WHAT NEEDS TO BE DONE: Search the records below for the word "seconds" and show every line where it occurs.

DATA FOR THE TASK:
* * *
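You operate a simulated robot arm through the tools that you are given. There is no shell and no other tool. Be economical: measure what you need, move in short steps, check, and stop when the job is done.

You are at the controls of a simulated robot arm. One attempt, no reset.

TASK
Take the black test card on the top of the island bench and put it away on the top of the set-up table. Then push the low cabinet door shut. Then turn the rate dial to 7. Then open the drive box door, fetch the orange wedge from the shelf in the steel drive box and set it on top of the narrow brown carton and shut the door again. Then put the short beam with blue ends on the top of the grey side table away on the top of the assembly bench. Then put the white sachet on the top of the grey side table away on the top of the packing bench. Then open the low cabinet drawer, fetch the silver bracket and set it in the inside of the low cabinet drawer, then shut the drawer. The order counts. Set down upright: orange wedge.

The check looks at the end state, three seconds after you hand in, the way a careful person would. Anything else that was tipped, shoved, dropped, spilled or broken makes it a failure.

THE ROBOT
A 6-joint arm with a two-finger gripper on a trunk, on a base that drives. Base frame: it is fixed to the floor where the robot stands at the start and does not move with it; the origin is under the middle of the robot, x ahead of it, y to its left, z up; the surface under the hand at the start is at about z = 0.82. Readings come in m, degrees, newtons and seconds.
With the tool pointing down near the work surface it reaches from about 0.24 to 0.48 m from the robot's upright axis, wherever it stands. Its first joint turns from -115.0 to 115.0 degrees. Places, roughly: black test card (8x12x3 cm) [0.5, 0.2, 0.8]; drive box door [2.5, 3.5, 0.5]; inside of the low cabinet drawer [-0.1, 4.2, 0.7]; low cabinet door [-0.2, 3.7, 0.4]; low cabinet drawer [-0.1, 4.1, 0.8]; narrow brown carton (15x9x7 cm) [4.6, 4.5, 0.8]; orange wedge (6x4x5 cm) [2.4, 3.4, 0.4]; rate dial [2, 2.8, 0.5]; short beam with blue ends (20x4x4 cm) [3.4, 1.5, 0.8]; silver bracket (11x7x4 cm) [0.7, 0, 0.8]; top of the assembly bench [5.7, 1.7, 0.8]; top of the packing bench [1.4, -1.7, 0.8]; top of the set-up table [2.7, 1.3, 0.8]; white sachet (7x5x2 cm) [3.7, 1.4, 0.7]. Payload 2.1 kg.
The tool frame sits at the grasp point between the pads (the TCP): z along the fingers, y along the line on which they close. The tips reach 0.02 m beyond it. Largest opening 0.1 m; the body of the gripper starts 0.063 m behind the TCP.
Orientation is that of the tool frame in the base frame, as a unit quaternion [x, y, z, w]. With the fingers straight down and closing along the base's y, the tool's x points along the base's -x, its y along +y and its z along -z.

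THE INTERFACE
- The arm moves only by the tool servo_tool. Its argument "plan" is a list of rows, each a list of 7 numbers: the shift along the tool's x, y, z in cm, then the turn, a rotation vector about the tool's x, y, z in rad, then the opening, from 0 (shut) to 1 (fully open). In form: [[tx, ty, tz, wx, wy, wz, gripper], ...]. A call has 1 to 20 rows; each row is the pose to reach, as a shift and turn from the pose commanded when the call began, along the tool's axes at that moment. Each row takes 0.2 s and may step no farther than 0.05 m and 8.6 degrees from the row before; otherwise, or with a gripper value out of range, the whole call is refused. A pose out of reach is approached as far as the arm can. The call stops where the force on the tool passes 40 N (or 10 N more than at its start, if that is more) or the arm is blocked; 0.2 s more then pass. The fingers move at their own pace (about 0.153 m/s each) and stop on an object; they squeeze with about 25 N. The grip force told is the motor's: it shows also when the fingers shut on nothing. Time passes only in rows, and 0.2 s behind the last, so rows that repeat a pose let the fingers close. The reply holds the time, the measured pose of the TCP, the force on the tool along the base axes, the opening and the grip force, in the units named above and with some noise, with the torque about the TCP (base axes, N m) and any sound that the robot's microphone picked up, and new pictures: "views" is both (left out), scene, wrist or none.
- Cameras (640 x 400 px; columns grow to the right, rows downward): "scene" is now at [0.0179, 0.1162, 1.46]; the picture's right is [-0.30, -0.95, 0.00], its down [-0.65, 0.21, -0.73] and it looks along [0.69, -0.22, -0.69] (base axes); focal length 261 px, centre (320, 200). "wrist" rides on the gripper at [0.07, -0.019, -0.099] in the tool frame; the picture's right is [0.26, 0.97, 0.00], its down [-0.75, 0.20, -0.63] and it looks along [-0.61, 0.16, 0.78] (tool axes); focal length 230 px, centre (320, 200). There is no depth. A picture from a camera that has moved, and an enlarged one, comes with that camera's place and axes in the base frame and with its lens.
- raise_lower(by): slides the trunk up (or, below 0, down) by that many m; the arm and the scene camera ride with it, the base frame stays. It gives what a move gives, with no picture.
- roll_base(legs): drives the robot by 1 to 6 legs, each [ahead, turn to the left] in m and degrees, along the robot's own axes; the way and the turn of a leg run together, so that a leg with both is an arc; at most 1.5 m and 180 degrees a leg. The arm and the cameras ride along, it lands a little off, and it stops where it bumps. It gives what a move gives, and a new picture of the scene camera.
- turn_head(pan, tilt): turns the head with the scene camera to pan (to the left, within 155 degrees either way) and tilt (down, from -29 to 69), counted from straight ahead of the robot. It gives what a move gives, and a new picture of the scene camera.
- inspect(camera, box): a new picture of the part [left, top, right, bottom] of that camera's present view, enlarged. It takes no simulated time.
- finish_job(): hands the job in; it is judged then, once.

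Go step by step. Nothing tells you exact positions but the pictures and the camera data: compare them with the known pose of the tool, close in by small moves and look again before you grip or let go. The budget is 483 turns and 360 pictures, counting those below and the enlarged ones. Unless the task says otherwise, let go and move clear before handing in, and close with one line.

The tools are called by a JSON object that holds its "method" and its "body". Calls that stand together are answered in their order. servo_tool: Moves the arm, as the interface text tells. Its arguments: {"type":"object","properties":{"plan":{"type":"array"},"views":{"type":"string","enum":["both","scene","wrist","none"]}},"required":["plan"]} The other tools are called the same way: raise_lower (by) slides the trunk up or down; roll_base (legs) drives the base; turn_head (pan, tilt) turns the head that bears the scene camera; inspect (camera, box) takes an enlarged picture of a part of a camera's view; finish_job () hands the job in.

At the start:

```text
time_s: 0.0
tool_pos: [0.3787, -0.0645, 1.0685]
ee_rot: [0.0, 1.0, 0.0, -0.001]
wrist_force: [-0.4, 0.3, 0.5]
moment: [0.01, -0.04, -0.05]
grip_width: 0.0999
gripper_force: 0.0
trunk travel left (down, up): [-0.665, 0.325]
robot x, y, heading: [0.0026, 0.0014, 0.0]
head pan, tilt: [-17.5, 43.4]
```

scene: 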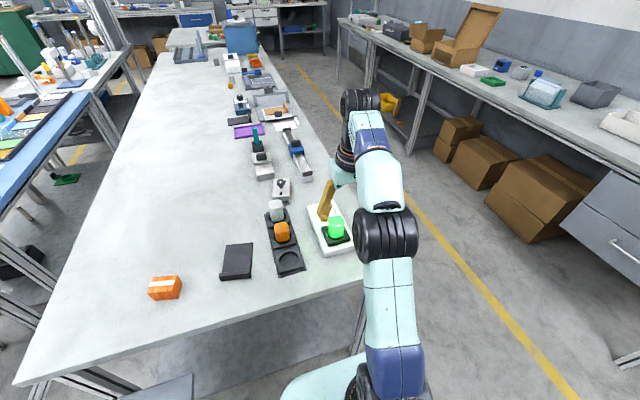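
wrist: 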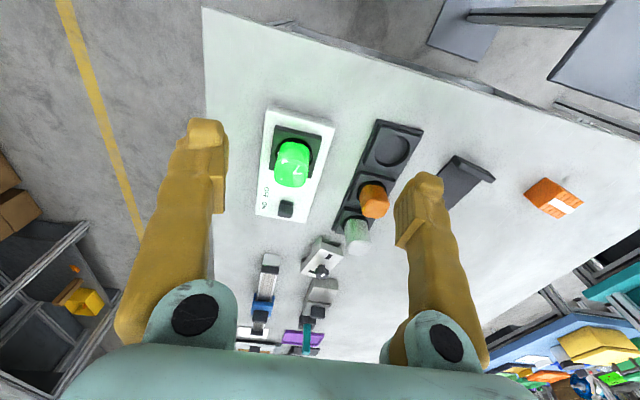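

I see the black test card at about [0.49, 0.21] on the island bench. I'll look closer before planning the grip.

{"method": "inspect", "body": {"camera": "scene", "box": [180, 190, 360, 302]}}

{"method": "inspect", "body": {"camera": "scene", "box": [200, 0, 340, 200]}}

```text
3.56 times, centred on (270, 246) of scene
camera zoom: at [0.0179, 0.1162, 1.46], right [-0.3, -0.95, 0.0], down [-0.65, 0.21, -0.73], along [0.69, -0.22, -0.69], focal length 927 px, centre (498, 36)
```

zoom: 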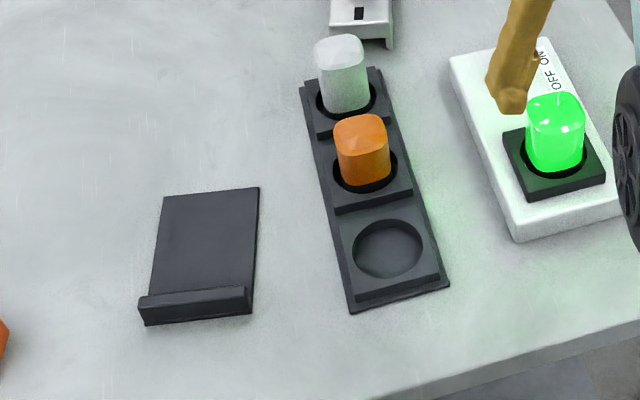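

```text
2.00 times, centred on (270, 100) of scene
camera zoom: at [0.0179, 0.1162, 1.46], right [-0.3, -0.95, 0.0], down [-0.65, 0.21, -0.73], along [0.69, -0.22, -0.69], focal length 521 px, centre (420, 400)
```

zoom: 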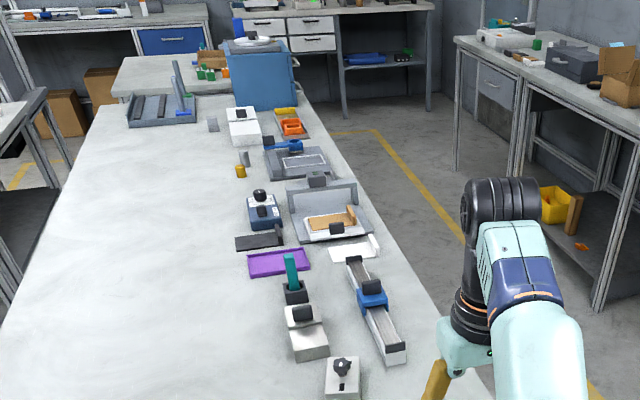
* * *
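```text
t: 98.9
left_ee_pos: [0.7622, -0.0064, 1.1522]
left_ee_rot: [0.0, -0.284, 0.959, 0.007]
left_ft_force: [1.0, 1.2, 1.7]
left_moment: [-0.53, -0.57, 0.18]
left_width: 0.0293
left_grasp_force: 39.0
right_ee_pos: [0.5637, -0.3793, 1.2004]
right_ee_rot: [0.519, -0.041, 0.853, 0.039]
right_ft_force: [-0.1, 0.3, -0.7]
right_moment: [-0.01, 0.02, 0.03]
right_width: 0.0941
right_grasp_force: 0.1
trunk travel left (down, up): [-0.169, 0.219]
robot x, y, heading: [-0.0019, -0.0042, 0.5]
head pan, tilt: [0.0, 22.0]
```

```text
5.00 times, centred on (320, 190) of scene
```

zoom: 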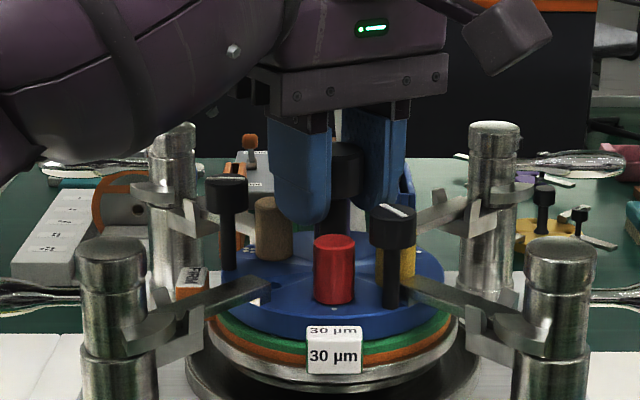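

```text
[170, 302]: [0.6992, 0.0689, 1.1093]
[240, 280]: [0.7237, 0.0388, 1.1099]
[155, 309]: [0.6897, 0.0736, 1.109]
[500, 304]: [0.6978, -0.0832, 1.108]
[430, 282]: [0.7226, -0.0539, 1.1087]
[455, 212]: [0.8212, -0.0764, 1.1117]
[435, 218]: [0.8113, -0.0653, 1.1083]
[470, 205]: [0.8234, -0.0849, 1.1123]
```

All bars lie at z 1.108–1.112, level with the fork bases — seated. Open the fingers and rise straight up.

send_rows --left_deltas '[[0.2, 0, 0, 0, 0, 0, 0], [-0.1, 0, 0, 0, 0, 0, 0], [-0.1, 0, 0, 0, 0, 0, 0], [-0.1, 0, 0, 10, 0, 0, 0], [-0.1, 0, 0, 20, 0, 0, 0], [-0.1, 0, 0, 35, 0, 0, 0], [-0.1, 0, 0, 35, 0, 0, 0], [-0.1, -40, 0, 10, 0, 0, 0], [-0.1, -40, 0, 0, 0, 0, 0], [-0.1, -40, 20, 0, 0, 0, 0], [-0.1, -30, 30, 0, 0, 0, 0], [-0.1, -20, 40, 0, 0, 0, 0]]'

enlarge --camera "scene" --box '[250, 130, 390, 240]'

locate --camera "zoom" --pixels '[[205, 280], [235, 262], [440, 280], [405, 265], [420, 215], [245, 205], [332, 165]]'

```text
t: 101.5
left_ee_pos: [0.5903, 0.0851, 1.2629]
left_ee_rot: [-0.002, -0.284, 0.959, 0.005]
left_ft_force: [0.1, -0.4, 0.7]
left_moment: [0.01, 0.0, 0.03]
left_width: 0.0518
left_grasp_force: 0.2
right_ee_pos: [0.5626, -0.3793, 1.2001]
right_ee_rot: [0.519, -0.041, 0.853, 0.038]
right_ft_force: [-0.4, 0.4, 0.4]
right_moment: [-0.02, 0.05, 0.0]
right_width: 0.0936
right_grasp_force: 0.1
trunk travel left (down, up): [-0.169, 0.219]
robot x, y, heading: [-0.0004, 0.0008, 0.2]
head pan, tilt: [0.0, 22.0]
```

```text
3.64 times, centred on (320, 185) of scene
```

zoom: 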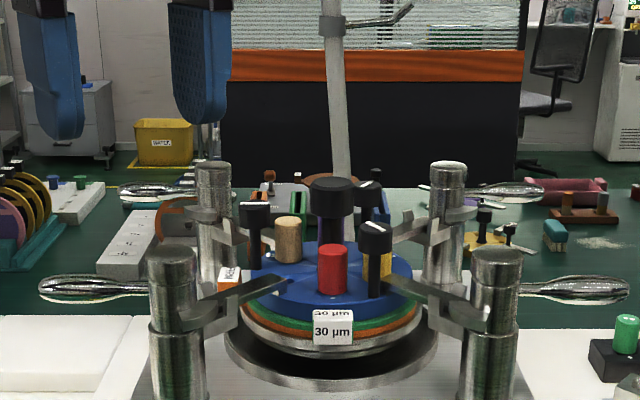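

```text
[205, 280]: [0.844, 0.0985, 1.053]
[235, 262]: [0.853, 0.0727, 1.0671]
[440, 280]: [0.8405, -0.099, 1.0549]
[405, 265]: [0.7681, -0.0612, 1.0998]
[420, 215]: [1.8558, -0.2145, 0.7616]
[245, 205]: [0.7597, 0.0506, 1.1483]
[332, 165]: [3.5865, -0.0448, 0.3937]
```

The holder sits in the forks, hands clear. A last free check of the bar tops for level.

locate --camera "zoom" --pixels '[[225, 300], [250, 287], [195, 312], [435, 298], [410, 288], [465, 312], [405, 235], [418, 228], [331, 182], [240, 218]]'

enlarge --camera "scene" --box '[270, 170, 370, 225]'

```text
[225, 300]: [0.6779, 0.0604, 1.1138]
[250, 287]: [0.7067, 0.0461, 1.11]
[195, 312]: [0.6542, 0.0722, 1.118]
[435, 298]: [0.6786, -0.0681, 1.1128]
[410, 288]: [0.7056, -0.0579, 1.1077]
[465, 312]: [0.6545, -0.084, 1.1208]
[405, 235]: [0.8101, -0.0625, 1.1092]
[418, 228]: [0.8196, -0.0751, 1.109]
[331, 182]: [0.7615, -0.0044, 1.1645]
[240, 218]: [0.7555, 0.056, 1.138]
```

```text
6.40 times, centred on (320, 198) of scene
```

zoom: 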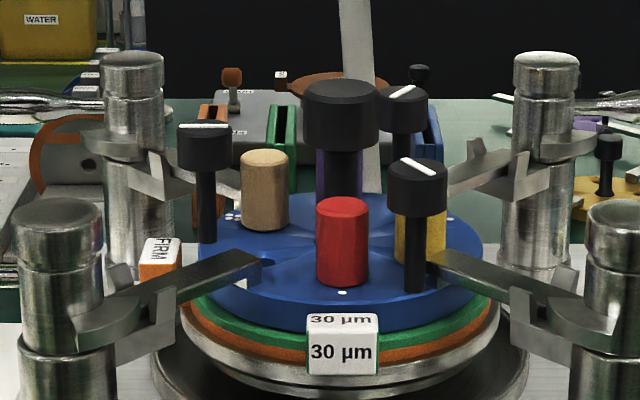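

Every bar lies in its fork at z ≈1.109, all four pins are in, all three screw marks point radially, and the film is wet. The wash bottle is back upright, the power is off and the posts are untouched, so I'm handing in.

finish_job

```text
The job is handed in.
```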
* * *
SOLUTION TO THE EXERCISE:
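The check looks at the end state, three seconds after you hand in, the way a careful person would. Anything else that was tipped, shoved, dropped, spilled or broken makes it a failure.
A 6-joint arm with a two-finger gripper on a trunk, on a base that drives. Base frame: it is fixed to the floor where the robot stands at the start and does not move with it; the origin is under the middle of the robot, x ahead of it, y to its left, z up; the surface under the hand at the start is at about z = 0.82. Readings come in m, degrees, newtons and seconds.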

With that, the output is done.